### Recorded data
>>>>

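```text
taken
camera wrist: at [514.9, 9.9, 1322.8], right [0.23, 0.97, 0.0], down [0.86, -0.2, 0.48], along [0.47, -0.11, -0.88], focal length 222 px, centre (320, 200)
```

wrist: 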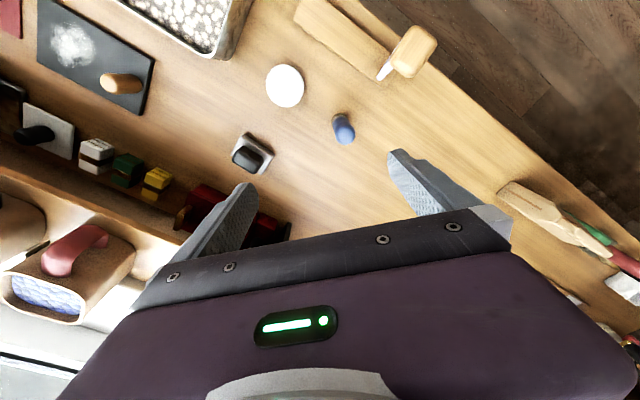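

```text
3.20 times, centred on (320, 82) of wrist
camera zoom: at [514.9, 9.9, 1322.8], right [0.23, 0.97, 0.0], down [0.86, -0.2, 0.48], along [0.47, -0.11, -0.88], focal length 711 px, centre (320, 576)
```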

<<<<

### Challenge
Make an exact copy of the whole listing, but don't bring over any pictures.

### Answer for the task
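```text
taken
camera wrist: at [514.9, 9.9, 1322.8], right [0.23, 0.97, 0.0], down [0.86, -0.2, 0.48], along [0.47, -0.11, -0.88], focal length 222 px, centre (320, 200)
```

wrist: 

```text
3.20 times, centred on (320, 82) of wrist
camera zoom: at [514.9, 9.9, 1322.8], right [0.23, 0.97, 0.0], down [0.86, -0.2, 0.48], along [0.47, -0.11, -0.88], focal length 711 px, centre (320, 576)
```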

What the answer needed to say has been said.